⟨

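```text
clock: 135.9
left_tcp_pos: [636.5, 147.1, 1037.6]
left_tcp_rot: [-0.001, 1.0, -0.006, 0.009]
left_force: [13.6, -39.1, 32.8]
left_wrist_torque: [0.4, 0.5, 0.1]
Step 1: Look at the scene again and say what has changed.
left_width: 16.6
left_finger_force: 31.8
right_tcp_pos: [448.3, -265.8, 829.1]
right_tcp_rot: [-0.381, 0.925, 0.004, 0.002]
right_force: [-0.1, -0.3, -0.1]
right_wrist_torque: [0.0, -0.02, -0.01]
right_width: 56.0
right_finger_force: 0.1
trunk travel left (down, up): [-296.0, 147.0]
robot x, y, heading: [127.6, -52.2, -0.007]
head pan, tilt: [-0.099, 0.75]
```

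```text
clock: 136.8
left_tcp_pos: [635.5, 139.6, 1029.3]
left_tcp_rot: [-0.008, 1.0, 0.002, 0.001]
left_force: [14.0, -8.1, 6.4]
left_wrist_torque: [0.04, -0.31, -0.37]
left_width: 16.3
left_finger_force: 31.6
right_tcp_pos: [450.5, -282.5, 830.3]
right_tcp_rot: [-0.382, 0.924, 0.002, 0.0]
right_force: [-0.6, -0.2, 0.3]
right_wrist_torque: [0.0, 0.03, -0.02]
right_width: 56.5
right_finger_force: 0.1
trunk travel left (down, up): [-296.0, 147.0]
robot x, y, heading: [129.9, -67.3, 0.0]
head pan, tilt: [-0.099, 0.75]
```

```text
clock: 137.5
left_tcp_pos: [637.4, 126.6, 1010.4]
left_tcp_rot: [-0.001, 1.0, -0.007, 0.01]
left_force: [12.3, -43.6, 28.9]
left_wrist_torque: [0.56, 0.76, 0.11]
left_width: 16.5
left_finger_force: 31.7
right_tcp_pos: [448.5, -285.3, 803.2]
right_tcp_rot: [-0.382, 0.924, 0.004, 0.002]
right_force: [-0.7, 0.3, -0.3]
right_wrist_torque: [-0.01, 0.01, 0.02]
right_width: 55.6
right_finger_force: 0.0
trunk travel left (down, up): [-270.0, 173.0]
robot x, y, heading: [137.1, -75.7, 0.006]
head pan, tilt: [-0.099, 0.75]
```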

⟩

— Stated task —
Make an exact copy of all the data. Put each line that is not blank into a JSON list as a string.

— Exercise answer —
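[
  "```text",
  "clock: 135.9",
  "left_tcp_pos: [636.5, 147.1, 1037.6]",
  "left_tcp_rot: [-0.001, 1.0, -0.006, 0.009]",
  "left_force: [13.6, -39.1, 32.8]",
  "left_wrist_torque: [0.4, 0.5, 0.1]",
  "Step 1: Look at the scene again and say what has changed.",
  "left_width: 16.6",
  "left_finger_force: 31.8",
  "right_tcp_pos: [448.3, -265.8, 829.1]",
  "right_tcp_rot: [-0.381, 0.925, 0.004, 0.002]",
  "right_force: [-0.1, -0.3, -0.1]",
  "right_wrist_torque: [0.0, -0.02, -0.01]",
  "right_width: 56.0",
  "right_finger_force: 0.1",
  "trunk travel left (down, up): [-296.0, 147.0]",
  "robot x, y, heading: [127.6, -52.2, -0.007]",
  "head pan, tilt: [-0.099, 0.75]",
  "```",
  "```text",
  "clock: 136.8",
  "left_tcp_pos: [635.5, 139.6, 1029.3]",
  "left_tcp_rot: [-0.008, 1.0, 0.002, 0.001]",
  "left_force: [14.0, -8.1, 6.4]",
  "left_wrist_torque: [0.04, -0.31, -0.37]",
  "left_width: 16.3",
  "left_finger_force: 31.6",
  "right_tcp_pos: [450.5, -282.5, 830.3]",
  "right_tcp_rot: [-0.382, 0.924, 0.002, 0.0]",
  "right_force: [-0.6, -0.2, 0.3]",
  "right_wrist_torque: [0.0, 0.03, -0.02]",
  "right_width: 56.5",
  "right_finger_force: 0.1",
  "trunk travel left (down, up): [-296.0, 147.0]",
  "robot x, y, heading: [129.9, -67.3, 0.0]",
  "head pan, tilt: [-0.099, 0.75]",
  "```",
  "```text",
  "clock: 137.5",
  "left_tcp_pos: [637.4, 126.6, 1010.4]",
  "left_tcp_rot: [-0.001, 1.0, -0.007, 0.01]",
  "left_force: [12.3, -43.6, 28.9]",
  "left_wrist_torque: [0.56, 0.76, 0.11]",
  "left_width: 16.5",
  "left_finger_force: 31.7",
  "right_tcp_pos: [448.5, -285.3, 803.2]",
  "right_tcp_rot: [-0.382, 0.924, 0.004, 0.002]",
  "right_force: [-0.7, 0.3, -0.3]",
  "right_wrist_torque: [-0.01, 0.01, 0.02]",
  "right_width: 55.6",
  "right_finger_force: 0.0",
  "trunk travel left (down, up): [-270.0, 173.0]",
  "robot x, y, heading: [137.1, -75.7, 0.006]",
  "head pan, tilt: [-0.099, 0.75]",
  "```"
]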